Kenosis: The message of Christmas

I grew up believing that Christmas is a time of joy, merriment, and love – but never quite knowing why the birth of the infant Jesus in a barn should occasion such sentiments.  I learned that this was not an ordinary child — that he is God’s son sent into the world to save man, but I never quite understood why man needed to be saved in the first place.  The meanings that this story held for me faded as I got older. The coming of Christmas became no more than a prelude to the New Year, a welcome break from daily routine just before the year finally comes to an end.  Like a clever adult, I began to think of Christmas as nothing more than a time set aside for children.

The message of Christmas has however returned to me since encountering the Greek word “kenosis,” which leapt like an early Christmas gift from Gianni Vattimo’s book “Belief.”  The dictionary defines this word to mean the act of “emptying.”  In Christian theology, it refers to the voluntary act of abasement by which God the Son becomes man. Not being a theologian, I turned to my younger brother, Fr. Ambo David, who is a biblical scholar and knows Greek, to shed some light on the significance of this unique word.

Specifically, I asked: what is God “emptying” by becoming man?  And why would that be a momentous event for Christians?

Our discussions have deepened my appreciation for what my brother does as a hemeneuticist of the Scripture. I can only attempt to synthesize here what I take to be the product of a fusion of horizons – mine from postmodernism and sociology, his from hermeneutics and theology.  By deciding to become man, God emptied himself of all divine powers so that He could properly become of this world, in a word — secular.  By becoming man, his life became finite, and He proved this by dying on the cross.  This suggests, Vattimo argues, that secularity is the true destination of Christianity.

This exploration, to my great astonishment, ironically led me back to the writings of that sharp anti-Christ – Friedrich Nietzsche.  It was he who took up the famous formulation “God is dead” and wove a whole philosophy around it.  He wrote: “After Buddha was dead, his shadow was still shown for centuries in a cave – a tremendous, gruesome shadow.  God is dead; but given the way of men, there may still be caves for thousands of years in which his shadow will be shown.  And we – we still have to vanquish his shadow too.”  This oft-quoted line from the German philosopher is usually taken to be emblematic of his nihilistic philosophy, the sustained questioning of all that hitherto has been valued, and a declaration that man must strive to be the inventor of his own morality.  Reading these lines, I have always been convinced that Nietzsche was merely using God as a metaphor for Universal Truth.

“Let us beware,” Nietzsche writes, “of saying there are laws in nature. There are only necessities: there is nobody who commands, nobody who obeys, nobody who trespasses.  Once you know that there are no purposes, you also know that there is no accident; for it is only beside a world of purposes that the word ‘accident’ has meaning… .When will all these shadows of God cease to darken our minds?

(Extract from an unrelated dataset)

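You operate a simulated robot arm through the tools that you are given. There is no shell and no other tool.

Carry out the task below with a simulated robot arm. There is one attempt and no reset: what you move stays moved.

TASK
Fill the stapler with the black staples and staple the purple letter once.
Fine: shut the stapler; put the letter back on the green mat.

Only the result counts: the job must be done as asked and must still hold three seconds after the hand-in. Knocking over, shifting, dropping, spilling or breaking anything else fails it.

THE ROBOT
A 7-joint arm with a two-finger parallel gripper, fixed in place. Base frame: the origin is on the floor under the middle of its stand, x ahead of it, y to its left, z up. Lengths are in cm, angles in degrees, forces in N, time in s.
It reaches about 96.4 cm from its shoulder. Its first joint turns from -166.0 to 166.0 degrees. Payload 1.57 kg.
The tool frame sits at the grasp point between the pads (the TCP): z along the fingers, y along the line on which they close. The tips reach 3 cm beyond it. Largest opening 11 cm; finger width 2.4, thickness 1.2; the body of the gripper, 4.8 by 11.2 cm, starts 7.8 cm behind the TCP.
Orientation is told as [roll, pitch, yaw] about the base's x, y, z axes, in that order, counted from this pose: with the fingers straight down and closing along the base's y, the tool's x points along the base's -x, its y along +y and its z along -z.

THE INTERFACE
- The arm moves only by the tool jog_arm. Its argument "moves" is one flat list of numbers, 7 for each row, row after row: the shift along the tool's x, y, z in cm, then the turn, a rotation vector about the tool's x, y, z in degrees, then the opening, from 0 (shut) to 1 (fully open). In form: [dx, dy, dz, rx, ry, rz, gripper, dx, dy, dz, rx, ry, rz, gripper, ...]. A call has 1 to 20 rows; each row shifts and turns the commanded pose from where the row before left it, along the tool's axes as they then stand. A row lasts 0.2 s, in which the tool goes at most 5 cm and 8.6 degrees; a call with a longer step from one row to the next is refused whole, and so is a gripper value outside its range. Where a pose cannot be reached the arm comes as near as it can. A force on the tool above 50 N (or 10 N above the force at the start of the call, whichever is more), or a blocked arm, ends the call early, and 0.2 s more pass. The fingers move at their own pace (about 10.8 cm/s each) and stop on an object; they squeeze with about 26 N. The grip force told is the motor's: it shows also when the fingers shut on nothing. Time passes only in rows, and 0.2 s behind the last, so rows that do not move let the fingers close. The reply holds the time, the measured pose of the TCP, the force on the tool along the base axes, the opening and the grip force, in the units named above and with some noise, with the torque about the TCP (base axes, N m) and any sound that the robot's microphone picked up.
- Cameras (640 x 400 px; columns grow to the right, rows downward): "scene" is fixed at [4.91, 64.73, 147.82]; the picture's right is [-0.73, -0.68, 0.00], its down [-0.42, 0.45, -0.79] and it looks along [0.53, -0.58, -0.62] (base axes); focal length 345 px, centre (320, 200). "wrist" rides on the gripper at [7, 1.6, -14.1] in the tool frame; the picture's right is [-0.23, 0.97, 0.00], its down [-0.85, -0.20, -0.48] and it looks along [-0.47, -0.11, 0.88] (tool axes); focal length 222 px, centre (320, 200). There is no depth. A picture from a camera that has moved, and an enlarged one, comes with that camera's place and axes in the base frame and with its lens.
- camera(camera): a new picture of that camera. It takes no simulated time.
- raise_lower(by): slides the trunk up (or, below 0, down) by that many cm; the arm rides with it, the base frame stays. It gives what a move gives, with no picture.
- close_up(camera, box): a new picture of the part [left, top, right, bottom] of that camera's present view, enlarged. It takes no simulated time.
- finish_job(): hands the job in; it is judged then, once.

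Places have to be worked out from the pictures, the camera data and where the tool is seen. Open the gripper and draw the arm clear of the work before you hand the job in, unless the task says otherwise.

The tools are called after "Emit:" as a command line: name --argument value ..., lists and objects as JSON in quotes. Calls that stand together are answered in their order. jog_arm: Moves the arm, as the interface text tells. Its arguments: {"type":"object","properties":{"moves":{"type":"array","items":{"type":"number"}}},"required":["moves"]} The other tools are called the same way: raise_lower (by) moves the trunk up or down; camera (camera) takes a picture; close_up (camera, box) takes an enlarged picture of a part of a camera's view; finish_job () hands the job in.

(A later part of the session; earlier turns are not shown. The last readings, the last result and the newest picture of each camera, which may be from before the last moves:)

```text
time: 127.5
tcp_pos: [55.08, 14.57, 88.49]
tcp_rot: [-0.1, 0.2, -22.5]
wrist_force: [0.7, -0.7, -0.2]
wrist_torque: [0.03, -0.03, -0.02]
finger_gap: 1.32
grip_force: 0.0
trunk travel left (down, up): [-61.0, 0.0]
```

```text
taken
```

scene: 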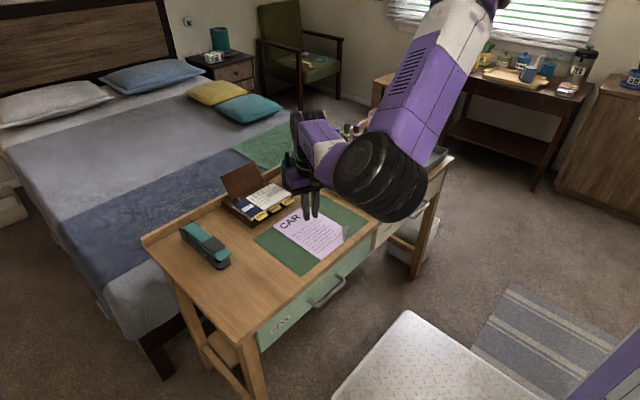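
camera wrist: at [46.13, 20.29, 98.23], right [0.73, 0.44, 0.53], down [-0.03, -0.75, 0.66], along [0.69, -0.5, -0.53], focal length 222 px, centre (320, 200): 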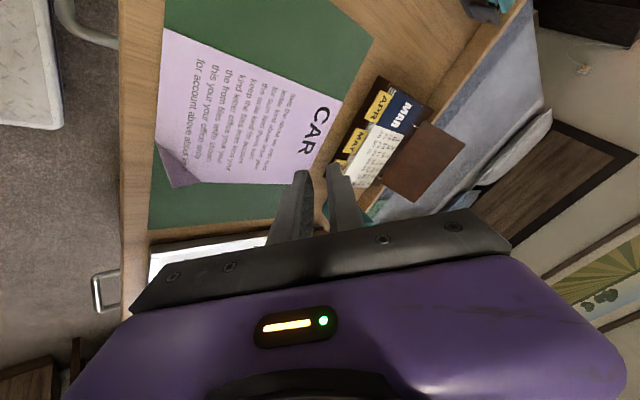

When will we complete our de-deification of nature? When may we begin to ‘naturalize’ humanity in terms of a pure, newly discovered, newly redeemed nature?”

Ahead of his time, Nietzsche sensed that the old certainties, including those of science, are either dead or dying.  Nothing stands any longer as a stable measure of truth, justice, or beauty.  Kenosis has thus come to mean secularization in all its open-endedness. God has finally let go of His own creation. He has given man the freedom to be alone in the world.  But as a parting gift, He has sent his only begotten son to the world — not to serve as God on earth, but to be the exemplar of a human being; not as a master, but as a friend.

I love this message.  It tells the story of a God of love rather than of a God of Truth or Power. It resonates well with the mood of our times — with what one writer has called “the dissolution of the markers of certainty,” and with the openness to paradox and indeterminacy that living in today’s world seems to require of us. The growth of this openness has, of course, been very uneven. Many people become disoriented by the erasure of the old symbols of authority.  They seek easy closures by recourse to authority. In their everyday lives, they clamor for an all-knowing Big Brother to tell them how they should live their lives.  In politics, they gravitate around strongmen who could provide willful leadership.  They find ideological refuge in various forms of fundamentalism.  They look for first principles rather than for practical solutions to changing problems.

When God emptied Himself of all powers over our world, we became free to define our mode of being, to choose our own meanings, and to establish the rules that will govern our relationships with one another and with the world.  Nothing else should henceforth constrain us except the power of our imagination.

Yet the old metaphysical shadows continue to stalk us. Even as we are already shaping ourselves in limitless ways, our minds cannot seem to grasp the message of kenosis.  As Nietzsche wrote: “This tremendous event is still on its way, still wandering; it has not yet reached the ears of men.  Lightning and thunder require time; the light of the stars requires time; deeds though done still require time to be seen and heard.  This deed is still more distant from them than the most distant stars – and yet they have done it themselves.”

A meaningful Christmas to one and all!